In researching Bellefonte’s history, I came across a petition dated August 31, 1821 by Roland Curtin as he asked the Orphans Court of Centre County for some of Dunlop’s land to pay off debts that John owed him. Curtin wrote that "John Dunlop died in debt..." That got my attention. How did a man who built at least four homes in this area with
hundreds of men working for him and one who owned over 10,000 acres of land die in debt?
That sent me to do some further research in which I came across ledgers of John G. Lowrey (Lowry). Lowrey and Dunlop were cousins. John brought J.G. to Belle Font when Lowrey was only nineteen years of age. John made him a manager of his Belle Font Forge operation and later Lowrey serve as Prothonotary and Treasurer of Centre County. He and Judge Charles Huston would become the administrators of Dunlop’s estate.
John G. Lowrey presented to the Centre County Court in September, 1836, 16 pages of his hand written Administration Accounts of Dunlop’s estate. Those records show $78,281.24 as debts owed and paid out of Dunlop’s estate.
Lowrey writes in his beautiful script:
"In presenting the within and foregoing Statement and account the undersigned, the principal and acting administrator in the estate makes the following additional Statement. That nearly all the business of Settling the said estate was attended to by him, that he collected and received the money and debts due, and paid the debts of the estate, that the within and foregoing account he verily believes to be a just and true account and Statement, and that if any error or omission should be discovered on examination before the Registry he is desirous that Such error or omission Should be corrected.
"From the Situation and extent of the business of the intestate at the time of his decease, and from the amount of debts to be paid, the Settling the business of the estate became tedious and expensive, extending into different&distant places occasioning considerable expense in traveling and in postage, in traveling to Pittsburg [sic], to Zanesville Ohio - to Huntingdon&Chambersburg - Several times to Carlisle to attend a law Suit there, to Danville, Milton - Williamsport, Jersey Shore different times, a law Suit to attend in the County of Columbia. Several times on the land business of the estate to Harrisburg and Philadelphia.. Once to New York City endeavouring to sell the West Branch lands to men residing there, who had before viewed the lands with the intention of purchasing. Several times up the West Branch with persons viewing the lands and in endeavouring to preserve the timber etc. A number of Suits brought against the administrations before Justices of the Peace, in many of which costs and expences [sic] of witnesses had to be paid which are not in included in the foregoing account. Etc. Etc. J G Lowrey"

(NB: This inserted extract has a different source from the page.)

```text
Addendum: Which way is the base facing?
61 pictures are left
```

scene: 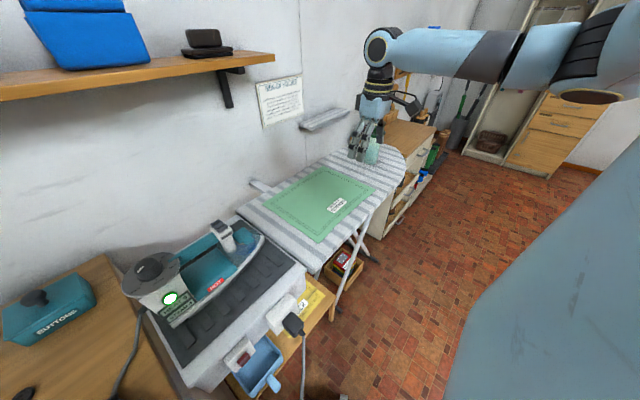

Note again that Dunlop died October, 1814, but it took Lowrey until September, 1836 to get all debts of the estate settled – 22 years later! And check out all the traveling Lowrey needed to make. These trips had to be made on horseback and/or wagon and stage coaches. There are no trains yet and even the major roads are still dirt. To settle Dunlop’s accounts had to take many months of travel and, as Lowrey wrote, it was "tedious and expensive." But the estate was settled.
~ Bellefonte Secrets, MARCH 2010, Volume 2, Edition XII
The Valentine brothers and their cousin, William Thomas, would purchase all of Dunlop’s iron holdings for about $15,000 by 1821. There also were those who owed Dunlop money when he died, and those debts were collected by Lowrey which helped to pay off Dunlop’s creditors. John was living on credit, just like many do today, buying lands or property with the promise of future payments. Unfortunately, for Eliza and his four children, the debts became due with Dunlop’s sudden death.
Romans 13:8 (NIV) "Let no debt remain outstanding, except the continuing debt to love one another, for he who loves his fellow-man has fulfilled the law."